Some 50 years after 11 Olympic athletes from Israel were killed in what became known as the Munich massacre, the German government has reached a deal with their families. Israeli President Isaac Herzog and German President Frank-Walter Steinmeier announced the agreement Wednesday, days ahead of a commemoration of the Sept. 5, 1972, attack that families had threatened to boycott, the Wall Street Journal reports. According to reports in the German media, the agreement includes $28 million in compensation for the families, some of which has already been paid.
During the Munich Olympics, members of the Palestinian terrorist group Black September broke into the Olympic Village, killing two Israeli athletes and taking nine others hostage. All the hostages were killed, along with a West German police officer and five of the eight terrorists, during a botched rescue attempt. A spokesman for German Chancellor Olaf Schol said the agreement includes the "reappraisal of the events by a commission of German and Israeli historians" and "the release of files in accordance with the law," the AP reports.
"With this agreement, the German state acknowledges its responsibility and recognizes the terrible suffering of the murdered and their relatives, which we will commemorate next week," Herzog and Steinmeier said in a joint statement. Deutsche Welle lists some of the failures that led to calls for compensation and a fresh investigation of the attack.
- West German authorities, seeking to present a friendly image, kept the police presence at the Games to a minimum. When the terrorists attacked, only two of the 34 officers on duty at the Olympic Village were armed, though German security services had received multiple warnings about a possible Palestinian attack.
- The West German government rejected Israel's offer to send elite forces to launch a rescue operation. Only two people from Israel's security services were allowed into the country, including then-Mossad chief Tzvi Zamir, and they were only allowed to observe the operation.

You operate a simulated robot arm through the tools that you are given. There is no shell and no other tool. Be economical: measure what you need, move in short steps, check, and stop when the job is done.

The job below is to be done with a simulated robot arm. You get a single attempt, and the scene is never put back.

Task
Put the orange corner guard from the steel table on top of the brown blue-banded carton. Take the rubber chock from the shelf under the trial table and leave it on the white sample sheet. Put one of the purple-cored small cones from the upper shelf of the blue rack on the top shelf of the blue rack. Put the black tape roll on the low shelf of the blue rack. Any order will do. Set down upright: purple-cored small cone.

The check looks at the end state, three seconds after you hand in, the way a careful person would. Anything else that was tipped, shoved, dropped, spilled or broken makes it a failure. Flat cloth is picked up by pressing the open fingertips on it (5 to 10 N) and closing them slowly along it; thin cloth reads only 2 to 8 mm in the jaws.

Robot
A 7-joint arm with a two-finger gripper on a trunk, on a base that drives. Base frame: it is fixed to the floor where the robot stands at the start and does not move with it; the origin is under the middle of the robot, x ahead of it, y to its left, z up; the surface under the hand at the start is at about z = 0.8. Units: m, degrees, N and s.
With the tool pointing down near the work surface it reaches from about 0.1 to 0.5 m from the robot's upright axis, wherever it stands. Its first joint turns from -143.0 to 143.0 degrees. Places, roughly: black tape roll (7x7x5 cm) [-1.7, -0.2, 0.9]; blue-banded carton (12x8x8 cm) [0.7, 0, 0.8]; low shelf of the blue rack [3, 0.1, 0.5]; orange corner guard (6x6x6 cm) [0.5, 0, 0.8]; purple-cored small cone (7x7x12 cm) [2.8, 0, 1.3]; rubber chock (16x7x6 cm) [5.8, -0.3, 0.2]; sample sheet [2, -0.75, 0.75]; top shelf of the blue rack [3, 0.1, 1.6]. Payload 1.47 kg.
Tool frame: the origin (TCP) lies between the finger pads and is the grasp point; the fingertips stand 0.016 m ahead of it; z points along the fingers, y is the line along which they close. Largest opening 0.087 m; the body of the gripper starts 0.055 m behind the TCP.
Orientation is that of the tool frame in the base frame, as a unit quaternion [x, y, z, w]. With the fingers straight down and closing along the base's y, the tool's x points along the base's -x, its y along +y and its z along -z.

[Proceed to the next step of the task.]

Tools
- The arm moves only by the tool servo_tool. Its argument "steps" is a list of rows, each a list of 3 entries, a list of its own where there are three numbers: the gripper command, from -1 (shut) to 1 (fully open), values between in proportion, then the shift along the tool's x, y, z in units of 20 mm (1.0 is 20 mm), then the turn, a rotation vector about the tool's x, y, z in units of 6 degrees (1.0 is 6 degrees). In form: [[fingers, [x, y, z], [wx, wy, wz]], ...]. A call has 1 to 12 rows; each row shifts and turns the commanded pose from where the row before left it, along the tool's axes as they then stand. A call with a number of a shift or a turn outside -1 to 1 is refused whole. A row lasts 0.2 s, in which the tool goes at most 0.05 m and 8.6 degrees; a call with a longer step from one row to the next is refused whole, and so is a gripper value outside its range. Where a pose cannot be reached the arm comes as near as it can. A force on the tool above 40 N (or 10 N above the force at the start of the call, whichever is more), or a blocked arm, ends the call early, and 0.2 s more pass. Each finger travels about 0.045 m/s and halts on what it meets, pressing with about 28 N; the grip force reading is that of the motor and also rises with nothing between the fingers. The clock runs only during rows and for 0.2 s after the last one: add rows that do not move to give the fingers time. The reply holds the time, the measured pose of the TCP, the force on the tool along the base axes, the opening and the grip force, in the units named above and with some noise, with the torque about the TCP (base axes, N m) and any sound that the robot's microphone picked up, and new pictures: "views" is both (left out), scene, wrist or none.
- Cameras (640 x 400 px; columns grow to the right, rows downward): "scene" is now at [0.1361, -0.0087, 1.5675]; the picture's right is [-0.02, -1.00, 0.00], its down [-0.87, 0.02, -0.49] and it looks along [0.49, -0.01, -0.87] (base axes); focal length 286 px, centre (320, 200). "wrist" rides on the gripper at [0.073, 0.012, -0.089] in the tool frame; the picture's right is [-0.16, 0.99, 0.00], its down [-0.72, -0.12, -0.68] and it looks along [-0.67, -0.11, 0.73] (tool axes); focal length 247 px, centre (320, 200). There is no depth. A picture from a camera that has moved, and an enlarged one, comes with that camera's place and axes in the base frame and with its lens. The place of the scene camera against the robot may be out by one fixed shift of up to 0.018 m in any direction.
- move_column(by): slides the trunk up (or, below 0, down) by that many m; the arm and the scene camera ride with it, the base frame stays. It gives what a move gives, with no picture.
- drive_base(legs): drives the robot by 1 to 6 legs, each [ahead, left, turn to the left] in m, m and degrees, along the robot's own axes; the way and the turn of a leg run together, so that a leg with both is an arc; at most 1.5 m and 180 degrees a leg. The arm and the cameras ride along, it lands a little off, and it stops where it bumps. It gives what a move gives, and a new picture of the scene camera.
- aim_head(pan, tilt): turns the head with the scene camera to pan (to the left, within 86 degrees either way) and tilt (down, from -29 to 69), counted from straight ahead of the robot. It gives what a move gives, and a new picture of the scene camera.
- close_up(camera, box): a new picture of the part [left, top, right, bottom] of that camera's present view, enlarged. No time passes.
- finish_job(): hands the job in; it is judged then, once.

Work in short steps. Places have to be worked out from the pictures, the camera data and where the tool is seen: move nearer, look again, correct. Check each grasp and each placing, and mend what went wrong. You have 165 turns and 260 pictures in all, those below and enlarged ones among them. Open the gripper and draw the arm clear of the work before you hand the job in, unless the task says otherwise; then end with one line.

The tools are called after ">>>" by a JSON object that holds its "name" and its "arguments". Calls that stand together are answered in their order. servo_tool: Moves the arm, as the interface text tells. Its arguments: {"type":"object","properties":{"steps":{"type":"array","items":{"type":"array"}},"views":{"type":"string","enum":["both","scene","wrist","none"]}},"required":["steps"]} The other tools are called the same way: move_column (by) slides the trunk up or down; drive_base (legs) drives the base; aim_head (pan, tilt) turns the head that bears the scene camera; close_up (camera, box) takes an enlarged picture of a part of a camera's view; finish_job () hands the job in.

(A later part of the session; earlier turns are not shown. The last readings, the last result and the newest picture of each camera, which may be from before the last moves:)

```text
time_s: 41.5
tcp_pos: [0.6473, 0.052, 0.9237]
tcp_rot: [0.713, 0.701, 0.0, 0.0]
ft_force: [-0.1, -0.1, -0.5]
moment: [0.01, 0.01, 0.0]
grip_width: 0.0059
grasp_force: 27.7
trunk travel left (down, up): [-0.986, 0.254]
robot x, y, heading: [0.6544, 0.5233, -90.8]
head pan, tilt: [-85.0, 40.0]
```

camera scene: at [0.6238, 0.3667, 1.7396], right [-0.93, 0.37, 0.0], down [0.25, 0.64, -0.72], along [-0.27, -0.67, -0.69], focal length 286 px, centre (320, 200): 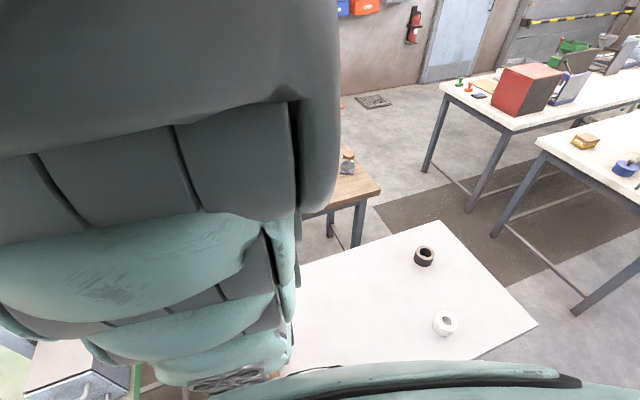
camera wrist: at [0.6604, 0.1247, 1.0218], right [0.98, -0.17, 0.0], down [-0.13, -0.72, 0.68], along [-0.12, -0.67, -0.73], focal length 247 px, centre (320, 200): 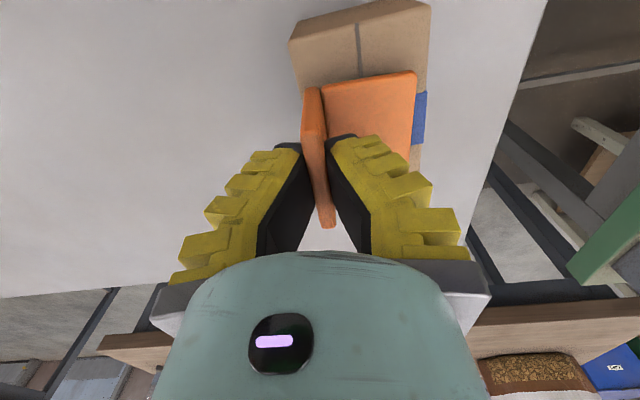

- The attack was considered a "civil matter" under West German law, meaning the military was not allowed to get involved and it was handled by Bavarian police, who had little relevant training. The police sharpshooters who were supposed to neutralize the terrorists at an airport had no specialist sniper traning and were not in radio contact with each other—and there were only five of them assigned to take down eight militants.